Wie kann ich mein soziales Umfeld beim Umgang mit der Erkrankung unterstützen?
Ganz wichtig ist es, dass akzeptiert wird, dass die Myelofibrose durch das Ausschütten von diesem zu viel an Botenstoffen diese grippeähnlichen Symptome verursachen kann. Dass diese Lustlosigkeit, dieses Unvermögen vielleicht auch zu körperlicher Aktivität, nicht durch einen selbst überwunden werden kann, sondern Ausdruck der Erkrankung ist. Und erfahrungsgemäß ja sind die Patienten am besten aufgestellt, die ein Umfeld haben, das über die Erkrankung informiert ist.

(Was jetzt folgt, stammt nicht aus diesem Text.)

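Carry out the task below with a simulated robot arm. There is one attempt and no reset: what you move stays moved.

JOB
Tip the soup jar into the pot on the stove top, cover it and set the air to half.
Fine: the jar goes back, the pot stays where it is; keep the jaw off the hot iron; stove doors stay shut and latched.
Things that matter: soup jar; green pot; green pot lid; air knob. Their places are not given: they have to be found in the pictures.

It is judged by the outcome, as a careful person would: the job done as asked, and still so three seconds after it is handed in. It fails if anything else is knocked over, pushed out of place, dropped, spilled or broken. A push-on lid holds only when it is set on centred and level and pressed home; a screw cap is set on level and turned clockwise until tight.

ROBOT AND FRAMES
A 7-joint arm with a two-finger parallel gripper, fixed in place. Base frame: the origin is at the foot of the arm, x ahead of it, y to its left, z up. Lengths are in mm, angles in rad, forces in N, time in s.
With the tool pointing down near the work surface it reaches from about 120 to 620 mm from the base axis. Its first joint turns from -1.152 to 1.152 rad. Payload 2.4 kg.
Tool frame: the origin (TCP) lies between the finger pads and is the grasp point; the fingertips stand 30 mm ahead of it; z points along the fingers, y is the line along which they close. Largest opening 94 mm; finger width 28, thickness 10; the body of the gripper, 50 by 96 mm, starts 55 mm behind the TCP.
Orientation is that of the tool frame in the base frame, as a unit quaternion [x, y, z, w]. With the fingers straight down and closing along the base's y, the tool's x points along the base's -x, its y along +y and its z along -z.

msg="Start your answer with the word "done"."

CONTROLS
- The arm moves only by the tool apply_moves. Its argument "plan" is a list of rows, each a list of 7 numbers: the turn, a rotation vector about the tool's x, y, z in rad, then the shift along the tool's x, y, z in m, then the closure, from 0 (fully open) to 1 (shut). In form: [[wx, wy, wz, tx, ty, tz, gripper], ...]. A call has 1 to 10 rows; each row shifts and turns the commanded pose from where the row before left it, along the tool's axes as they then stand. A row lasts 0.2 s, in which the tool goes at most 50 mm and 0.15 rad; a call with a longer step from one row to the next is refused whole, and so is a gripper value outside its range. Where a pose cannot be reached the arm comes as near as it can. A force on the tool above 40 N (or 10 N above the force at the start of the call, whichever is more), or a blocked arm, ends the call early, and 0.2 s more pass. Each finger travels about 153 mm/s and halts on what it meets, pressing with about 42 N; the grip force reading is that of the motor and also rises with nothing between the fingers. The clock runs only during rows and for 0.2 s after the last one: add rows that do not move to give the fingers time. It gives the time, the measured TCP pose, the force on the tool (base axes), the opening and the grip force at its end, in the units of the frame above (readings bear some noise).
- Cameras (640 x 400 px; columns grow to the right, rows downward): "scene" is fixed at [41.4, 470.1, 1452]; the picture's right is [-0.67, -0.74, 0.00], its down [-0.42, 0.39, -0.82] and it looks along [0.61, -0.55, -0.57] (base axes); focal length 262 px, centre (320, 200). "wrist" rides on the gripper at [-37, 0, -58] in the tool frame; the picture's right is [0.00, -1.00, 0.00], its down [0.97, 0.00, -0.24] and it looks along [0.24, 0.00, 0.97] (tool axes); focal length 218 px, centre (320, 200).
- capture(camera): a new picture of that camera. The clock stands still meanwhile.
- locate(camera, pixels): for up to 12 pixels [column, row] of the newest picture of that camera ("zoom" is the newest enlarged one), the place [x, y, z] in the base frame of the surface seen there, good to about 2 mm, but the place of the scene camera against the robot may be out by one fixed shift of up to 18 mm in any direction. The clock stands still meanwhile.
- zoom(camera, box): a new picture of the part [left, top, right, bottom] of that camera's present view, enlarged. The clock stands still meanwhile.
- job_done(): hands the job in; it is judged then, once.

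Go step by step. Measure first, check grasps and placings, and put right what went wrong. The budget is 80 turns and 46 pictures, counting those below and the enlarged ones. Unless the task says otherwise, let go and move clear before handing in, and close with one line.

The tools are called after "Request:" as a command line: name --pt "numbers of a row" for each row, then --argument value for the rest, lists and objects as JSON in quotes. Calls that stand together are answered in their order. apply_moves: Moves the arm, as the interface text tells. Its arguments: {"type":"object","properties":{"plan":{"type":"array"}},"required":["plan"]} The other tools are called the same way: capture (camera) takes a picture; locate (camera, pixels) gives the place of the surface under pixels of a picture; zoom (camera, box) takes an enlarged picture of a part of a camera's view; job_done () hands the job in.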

Die wissen, dass es einfach auch vielleicht gute oder schlechte Tage geben kann, die die schlechten Tage auch akzeptieren, aber die die Patienten auch aktivieren und eine gute Balance finden zwischen einem möglichst normalen Leben und normalen Herausforderungen. All das zu machen, was man eigentlich machen möchte und auf der anderen Seite sich auch Pausenzeiten zu gönnen und auch in der Familie genügend Unterstützung zu haben. Dass wenn man mal an einem Tag nicht gut belastbar ist, das auch kein Weltuntergang ist. Und dass allen ganz klar ist, dass man auf jeden Fall lieber gesund sein möchte als krank und dass manche Dinge einfach nicht mehr so gehen wie vorher.